Marissa Calhoun connecting as a CNN Field Producer for CNN Heroes
How did empathy and vulnerability impact professionalism here?
I remember a year before I left Heroes, I did a story about a program in San Francisco that works with inmates at San Quentin State Prison. Some of them would be eligible for parole, and many of them are lifers who are coming to terms with being behind bars for the rest of their lives. Furthermore, the organization also helped these people make peace with their choices. I remember going into the facility and I was kind of numb. I expected that my perceptions of the people I was going to meet at San Quentin would be largely what one might expect they would think about people who have been found guilty of some very serious crimes. But to my surprise, as I interviewed inmate after inmate, and as I walked the corridors of the prison—even having an opportunity to film inside a few of the cell blocks, I was incredibly moved by the individuals I met. Some of them outright told me their stories—they’d taken lives, stolen, and done other horrible things—but their real stories started long before they ever offended. And, it was understanding those stories that helped shape the way I saw them and their situations. By the end, I saw myself in them and realized “but for the grace of God, there go I.” To this day, I can’t get some of their faces out of my head. And it forever shifted the way that I think about people in our criminal justice system.

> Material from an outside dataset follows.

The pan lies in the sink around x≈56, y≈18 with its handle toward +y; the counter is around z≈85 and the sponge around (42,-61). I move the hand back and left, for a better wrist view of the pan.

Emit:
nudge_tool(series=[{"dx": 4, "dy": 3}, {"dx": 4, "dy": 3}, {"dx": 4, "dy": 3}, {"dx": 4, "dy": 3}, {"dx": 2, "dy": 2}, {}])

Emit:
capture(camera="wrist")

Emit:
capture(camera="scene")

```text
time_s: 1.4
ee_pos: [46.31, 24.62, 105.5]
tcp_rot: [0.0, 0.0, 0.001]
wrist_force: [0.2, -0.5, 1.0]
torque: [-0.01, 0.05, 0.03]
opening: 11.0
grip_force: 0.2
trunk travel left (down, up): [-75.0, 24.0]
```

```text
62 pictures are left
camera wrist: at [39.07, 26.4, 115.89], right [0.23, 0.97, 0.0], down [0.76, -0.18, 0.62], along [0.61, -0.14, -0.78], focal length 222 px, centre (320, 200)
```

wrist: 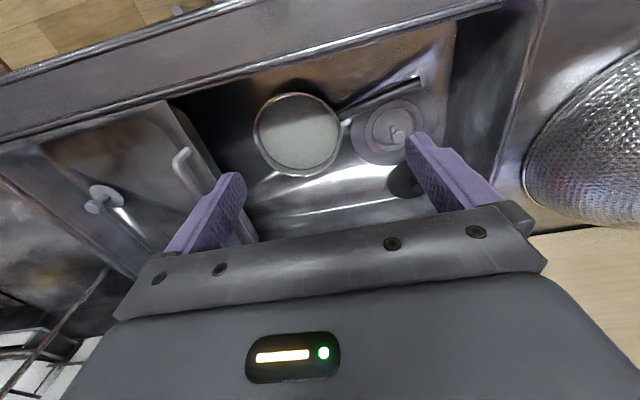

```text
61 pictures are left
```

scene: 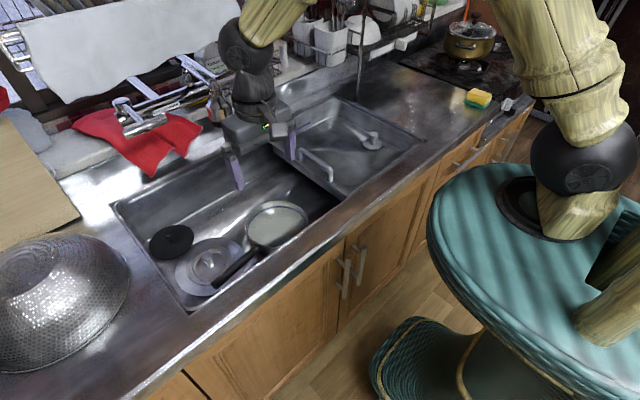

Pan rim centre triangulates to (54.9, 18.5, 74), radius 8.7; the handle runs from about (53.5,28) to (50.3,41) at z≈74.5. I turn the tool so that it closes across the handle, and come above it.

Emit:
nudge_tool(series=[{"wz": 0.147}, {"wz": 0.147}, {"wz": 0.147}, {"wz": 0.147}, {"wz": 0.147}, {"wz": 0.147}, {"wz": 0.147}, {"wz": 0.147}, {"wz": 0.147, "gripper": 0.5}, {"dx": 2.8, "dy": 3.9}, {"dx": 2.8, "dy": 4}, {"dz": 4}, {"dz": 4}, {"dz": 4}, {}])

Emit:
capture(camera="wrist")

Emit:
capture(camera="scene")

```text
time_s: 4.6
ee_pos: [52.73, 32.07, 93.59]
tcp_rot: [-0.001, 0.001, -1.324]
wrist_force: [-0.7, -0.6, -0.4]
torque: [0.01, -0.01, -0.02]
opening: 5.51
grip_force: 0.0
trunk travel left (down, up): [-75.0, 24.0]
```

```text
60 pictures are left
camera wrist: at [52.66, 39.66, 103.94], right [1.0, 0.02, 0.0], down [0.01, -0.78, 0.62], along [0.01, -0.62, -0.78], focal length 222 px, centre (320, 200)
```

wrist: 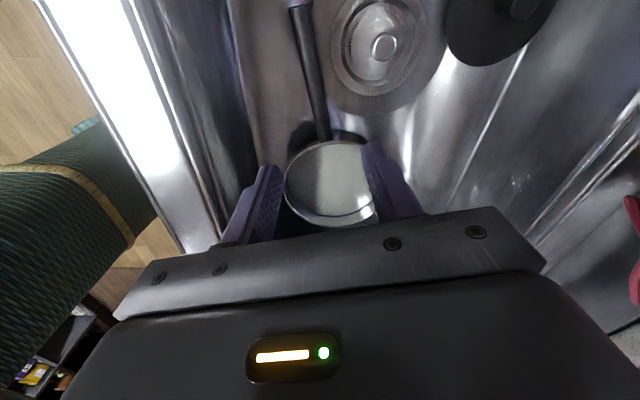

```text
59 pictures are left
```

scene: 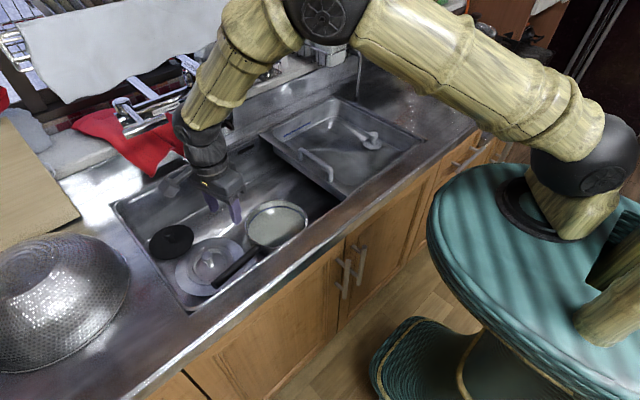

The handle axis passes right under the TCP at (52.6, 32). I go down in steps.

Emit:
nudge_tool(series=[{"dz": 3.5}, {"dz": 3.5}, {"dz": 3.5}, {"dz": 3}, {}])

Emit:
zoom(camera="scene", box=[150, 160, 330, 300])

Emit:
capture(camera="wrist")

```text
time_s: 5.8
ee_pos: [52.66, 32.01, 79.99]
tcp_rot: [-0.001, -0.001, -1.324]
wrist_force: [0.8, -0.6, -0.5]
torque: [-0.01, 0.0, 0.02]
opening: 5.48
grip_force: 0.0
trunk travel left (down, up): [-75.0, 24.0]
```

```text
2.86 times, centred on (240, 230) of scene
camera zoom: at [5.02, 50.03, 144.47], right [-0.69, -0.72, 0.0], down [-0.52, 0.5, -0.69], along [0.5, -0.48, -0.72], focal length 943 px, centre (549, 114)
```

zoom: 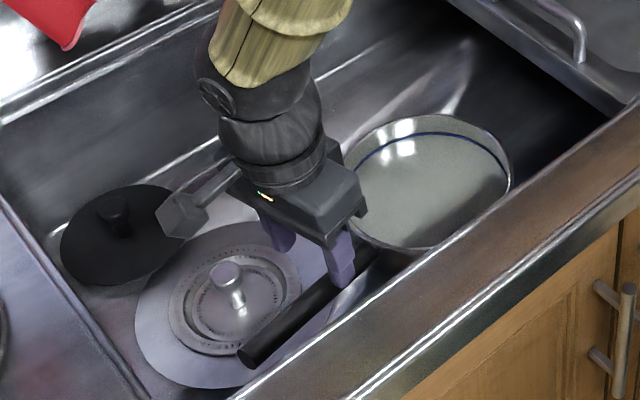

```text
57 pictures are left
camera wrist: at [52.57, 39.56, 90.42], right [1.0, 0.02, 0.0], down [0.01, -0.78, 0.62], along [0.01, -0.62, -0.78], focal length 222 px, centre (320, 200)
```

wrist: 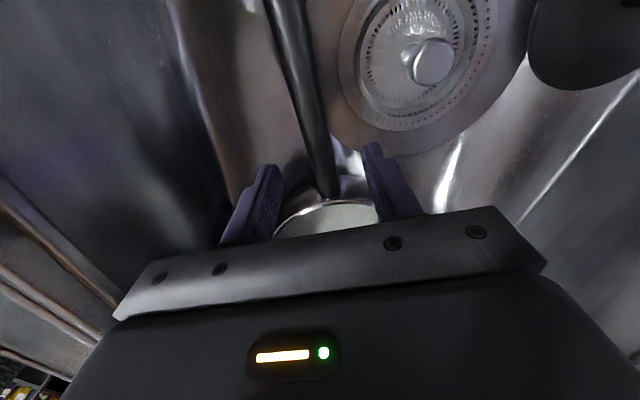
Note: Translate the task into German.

Marissa Calhoun listening to the stories of San Quentin State Prison inmates
How do you want to define yourself in this industry?
I’m a storyteller, simply put. I am here to tell powerful stories that will hopefully spark change.
If I had to use one quote to sum up my core values and beliefs, it would be this gem once dropped by Ralph Ellison, “When I discover who I am, I’ll be free.”
At this point in my life, my every waking moment is to devoted to fulfilling the premise of this quote—getting a better understanding of myself, and using that knowledge to shake up the world and the media industry.